Work to do
1. Retype the section of the source text that opens with "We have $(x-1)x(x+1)" and closes with "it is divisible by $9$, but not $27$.".
2. Continue the source text that opens with "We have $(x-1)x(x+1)".

Source text
We have $(x-1)x(x+1) = 5y^2 - 9 \equiv 1\pmod{5}$. We have $2\cdot 3\cdot 4 \equiv -1\pmod{5}$, so we must have $x\equiv 2\pmod{5}$.

Finally, we observe that $x^3-x$ is divisible by $3$, so $y$ is divisible by $3$, so $x^3-x$ is divisible by $9$. However, $5y^2 \equiv 9 \pmod{27}$ has no solutions, so $x^3-x$ is divisible by $9$, but not $27$. This implies that either $x+1$ is not divisible by $3$, or it is divisible by $9$, but not $27$.

Dataset extract
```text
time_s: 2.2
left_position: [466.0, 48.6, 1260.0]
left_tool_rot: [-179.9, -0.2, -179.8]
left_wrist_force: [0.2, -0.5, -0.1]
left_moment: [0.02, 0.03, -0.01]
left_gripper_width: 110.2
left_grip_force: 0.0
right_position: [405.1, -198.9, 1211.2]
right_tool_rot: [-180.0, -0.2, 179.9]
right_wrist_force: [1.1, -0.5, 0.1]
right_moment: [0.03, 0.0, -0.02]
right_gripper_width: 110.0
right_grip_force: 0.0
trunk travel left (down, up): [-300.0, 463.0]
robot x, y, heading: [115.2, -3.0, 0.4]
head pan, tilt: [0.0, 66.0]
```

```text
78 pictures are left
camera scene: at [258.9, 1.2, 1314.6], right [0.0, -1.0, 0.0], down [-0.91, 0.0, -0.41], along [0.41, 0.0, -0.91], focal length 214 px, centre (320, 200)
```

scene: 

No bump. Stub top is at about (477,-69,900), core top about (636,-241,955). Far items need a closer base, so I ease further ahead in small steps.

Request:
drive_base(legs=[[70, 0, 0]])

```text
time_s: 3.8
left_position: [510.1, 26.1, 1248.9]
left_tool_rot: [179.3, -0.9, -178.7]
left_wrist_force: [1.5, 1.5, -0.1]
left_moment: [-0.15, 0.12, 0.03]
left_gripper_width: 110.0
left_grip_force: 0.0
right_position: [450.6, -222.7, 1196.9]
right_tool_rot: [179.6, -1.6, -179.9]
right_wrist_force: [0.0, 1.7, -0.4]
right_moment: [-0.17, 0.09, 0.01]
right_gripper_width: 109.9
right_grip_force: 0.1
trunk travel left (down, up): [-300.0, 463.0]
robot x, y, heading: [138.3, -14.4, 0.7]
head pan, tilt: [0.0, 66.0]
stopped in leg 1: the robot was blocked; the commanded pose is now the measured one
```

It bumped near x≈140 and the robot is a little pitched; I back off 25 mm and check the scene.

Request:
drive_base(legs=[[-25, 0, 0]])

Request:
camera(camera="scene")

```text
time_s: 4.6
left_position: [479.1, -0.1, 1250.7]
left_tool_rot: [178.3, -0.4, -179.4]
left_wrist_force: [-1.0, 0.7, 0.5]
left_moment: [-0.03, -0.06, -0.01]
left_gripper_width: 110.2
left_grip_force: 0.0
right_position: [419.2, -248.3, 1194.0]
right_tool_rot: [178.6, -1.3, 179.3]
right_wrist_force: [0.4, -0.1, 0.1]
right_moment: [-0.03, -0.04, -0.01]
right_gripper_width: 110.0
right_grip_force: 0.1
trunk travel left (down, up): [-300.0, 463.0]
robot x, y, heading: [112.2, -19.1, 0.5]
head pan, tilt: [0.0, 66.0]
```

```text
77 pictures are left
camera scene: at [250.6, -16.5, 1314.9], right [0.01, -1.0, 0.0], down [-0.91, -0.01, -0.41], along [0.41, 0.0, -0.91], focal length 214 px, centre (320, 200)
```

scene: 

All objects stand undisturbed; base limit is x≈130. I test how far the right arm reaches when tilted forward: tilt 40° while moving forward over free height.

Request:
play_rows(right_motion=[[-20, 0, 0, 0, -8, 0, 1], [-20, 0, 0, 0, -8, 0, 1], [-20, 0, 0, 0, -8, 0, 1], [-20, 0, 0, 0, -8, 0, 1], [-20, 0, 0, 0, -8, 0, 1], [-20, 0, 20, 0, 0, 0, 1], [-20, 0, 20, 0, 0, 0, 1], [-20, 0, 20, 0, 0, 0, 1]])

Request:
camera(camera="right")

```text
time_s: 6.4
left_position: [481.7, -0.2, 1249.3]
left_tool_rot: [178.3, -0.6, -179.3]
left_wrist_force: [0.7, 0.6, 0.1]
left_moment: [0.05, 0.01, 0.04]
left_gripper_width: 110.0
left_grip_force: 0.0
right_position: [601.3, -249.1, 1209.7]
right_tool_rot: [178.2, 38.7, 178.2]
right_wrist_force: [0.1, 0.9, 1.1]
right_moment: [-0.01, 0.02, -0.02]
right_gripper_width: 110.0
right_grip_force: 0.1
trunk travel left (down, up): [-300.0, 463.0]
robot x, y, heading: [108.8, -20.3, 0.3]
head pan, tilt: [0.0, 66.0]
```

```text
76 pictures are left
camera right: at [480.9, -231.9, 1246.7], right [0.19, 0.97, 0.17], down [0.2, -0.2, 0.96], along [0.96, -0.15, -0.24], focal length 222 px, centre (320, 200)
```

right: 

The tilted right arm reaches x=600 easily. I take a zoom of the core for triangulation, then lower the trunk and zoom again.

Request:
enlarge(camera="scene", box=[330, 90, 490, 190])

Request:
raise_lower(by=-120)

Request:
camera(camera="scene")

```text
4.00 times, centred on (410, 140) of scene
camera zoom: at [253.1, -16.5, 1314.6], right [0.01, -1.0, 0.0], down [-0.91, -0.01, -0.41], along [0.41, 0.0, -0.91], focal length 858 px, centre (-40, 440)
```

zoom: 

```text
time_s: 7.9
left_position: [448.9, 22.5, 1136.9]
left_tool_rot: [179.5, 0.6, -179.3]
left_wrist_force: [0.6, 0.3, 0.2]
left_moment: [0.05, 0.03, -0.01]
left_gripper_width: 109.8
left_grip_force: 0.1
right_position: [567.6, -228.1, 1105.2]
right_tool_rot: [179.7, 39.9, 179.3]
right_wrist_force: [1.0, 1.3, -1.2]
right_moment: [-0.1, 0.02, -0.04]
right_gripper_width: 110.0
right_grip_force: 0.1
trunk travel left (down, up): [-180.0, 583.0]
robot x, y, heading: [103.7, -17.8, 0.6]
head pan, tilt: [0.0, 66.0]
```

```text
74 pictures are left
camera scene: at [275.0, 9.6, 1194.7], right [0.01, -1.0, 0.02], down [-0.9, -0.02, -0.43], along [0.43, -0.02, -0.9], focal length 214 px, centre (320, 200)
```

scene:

Written answers
1.
We have $(x-1)x(x+1) = 5y^2 - 9 \equiv 1\pmod{5}$. We have $2\cdot 3\cdot 4 \equiv -1\pmod{5}$, so we must have $x\equiv 2\pmod{5}$.

Finally, we observe that $x^3-x$ is divisible by $3$, so $y$ is divisible by $3$, so $x^3-x$ is divisible by $9$. However, $5y^2 \equiv 9 \pmod{27}$ has no solutions, so $x^3-x$ is divisible by $9$, but not $27$. This implies that either $x+1$ is not divisible by $3$, or it is divisible by $9$, but not $27$.

2.
In the former case, we have $x+1 \equiv 3\pmod{5}$. In the latter, $\frac{x+1}{9} \equiv 2\pmod{5}$. Since $x+1$ is odd, in both cases there is a factor of $x+1$ that is in $\{2,3\}\pmod{5}$, but is not divisible by $2$ or $3$. That implies that there exists a prime factor $p\neq 2,3$ of $x+1$ such that $p\in \{2,3\}\pmod{5}$.

So $p$ is not a square$\pmod{5}$. By quadratic reciprocity, $5$ is not a square$\pmod{p}$. But we have $5y^2 - 9 \equiv 0 \pmod{p}$, so $5\equiv (3/y)^2\pmod{p}$, contradiction.

We conclude that there are no solutions.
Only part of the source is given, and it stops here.